We laid there for quite a while talking and touching one another when finally he asked if I happened to have any of "My" diapers around.  I asked him why he wanted to know to be sure that he was really interested in it.  He said he wanted to diaper me up and watch me wet it.  I told him unfortunately that I had already used the bathroom and probably wouldn't be ready to "Wet" again for at least an hour.  He asked me to get a diaper anyway, He wanted to see me in one and he wanted to be the one to put it on me.  He then told me that he had been aware that I was wearing them around the house when he wasn't home because he saw evidence of such in the trash can every now and again.  Of course those are only the ones I have left in the trash and not the ones that I wrapped up in smaller plastic bags and tossed into the larger trash bags prior to taking the trash out. 

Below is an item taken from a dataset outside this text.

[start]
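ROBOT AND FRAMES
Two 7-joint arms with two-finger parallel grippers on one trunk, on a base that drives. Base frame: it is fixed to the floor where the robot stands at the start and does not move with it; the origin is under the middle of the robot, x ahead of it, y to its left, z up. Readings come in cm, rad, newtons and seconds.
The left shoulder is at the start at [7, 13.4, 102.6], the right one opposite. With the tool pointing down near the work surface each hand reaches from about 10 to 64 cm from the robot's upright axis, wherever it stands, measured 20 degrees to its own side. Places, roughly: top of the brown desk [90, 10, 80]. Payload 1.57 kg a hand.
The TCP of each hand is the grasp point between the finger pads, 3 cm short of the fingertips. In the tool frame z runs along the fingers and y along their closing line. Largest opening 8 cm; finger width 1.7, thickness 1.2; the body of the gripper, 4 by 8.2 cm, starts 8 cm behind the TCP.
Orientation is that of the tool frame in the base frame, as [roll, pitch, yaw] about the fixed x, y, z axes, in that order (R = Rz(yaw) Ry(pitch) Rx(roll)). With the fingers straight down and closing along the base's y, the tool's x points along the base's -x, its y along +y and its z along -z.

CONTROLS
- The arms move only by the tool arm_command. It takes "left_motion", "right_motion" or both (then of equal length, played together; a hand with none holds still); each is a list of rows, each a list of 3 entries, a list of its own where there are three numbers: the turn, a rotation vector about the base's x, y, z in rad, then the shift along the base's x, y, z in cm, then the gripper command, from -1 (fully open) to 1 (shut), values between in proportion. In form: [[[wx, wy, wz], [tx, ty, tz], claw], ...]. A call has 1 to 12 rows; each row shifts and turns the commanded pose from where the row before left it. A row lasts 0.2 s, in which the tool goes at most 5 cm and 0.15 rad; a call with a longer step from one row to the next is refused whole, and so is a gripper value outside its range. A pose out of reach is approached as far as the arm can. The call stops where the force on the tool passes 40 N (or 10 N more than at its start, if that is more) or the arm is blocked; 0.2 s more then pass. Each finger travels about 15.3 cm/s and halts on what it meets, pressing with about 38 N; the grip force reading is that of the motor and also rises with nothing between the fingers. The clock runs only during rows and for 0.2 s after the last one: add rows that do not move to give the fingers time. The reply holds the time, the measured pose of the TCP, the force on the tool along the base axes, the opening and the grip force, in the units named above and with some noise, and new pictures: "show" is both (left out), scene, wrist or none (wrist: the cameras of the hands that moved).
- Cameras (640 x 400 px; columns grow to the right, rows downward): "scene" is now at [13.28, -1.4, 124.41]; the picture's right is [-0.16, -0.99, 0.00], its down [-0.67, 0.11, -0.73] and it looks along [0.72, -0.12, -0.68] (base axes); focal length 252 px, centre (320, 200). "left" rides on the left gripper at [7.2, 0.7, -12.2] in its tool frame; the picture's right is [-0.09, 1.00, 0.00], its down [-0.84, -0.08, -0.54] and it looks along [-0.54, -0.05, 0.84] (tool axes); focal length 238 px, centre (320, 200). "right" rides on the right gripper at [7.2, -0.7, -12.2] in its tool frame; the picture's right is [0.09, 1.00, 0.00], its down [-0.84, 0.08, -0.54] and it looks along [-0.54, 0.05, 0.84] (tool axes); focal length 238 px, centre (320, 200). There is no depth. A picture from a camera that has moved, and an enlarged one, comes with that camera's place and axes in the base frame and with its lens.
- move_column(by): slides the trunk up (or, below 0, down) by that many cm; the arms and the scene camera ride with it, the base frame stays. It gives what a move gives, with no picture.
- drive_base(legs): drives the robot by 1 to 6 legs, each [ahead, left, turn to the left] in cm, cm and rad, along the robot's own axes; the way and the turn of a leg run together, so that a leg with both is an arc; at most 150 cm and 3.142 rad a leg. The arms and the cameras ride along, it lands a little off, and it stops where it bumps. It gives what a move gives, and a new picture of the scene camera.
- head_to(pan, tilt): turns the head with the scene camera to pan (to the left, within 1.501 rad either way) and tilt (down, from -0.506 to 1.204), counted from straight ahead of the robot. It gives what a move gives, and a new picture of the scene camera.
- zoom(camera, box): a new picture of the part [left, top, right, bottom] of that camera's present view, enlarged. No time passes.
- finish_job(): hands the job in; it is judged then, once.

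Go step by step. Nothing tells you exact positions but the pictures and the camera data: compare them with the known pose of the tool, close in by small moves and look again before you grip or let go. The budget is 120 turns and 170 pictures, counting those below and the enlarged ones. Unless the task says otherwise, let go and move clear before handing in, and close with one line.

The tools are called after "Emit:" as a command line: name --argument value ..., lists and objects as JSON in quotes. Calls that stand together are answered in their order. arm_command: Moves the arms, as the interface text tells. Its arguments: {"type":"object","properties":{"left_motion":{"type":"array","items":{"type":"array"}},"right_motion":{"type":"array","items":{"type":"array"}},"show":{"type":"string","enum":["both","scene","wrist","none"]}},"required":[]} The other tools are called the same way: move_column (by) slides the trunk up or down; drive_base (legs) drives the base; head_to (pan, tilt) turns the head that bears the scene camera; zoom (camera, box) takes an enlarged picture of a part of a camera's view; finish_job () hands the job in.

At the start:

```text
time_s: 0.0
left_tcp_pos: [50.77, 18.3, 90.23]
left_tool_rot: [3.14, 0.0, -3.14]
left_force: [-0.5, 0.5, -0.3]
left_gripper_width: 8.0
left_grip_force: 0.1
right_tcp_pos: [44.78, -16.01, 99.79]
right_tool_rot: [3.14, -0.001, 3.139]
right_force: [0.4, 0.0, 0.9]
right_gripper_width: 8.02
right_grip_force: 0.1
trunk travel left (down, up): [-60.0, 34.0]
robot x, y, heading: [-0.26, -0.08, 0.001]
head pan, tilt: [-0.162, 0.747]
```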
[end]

I went to my private diaper stash and pulled out one of my thick disposables and returned to the bed with it.  I stripped out of my clothes and handed him the diaper, then I laid down on the bed while he unfolded the diaper and stretched it out under me.  As he pulled the front of the diaper up between my legs and taped it into place, I told him that perhaps if he had awoken me when he had come to bed last night and diapered me then, I would have been able to wet the diaper for him.  He commented that he had thought of that.   Hmmmm, perhaps he wasn't just debugging the computer after all last night.

Having not had a full enough bladder to do the diaper justice, we found other ways to entertain ourselves during our private moments but I did suggest that perhaps our evening bedtime routine might be altered for the night. 

I don't want to rush anything, so I am still letting him take the lead in whatever part he wishes to play and I will be very accommodating to his ideas for "Diaper Play" while he gets more accustomed to my desires.

Could it be true after all this time, Jilly Poo finally has the Daddy she's been wishing for?  Keep your fingers crossed!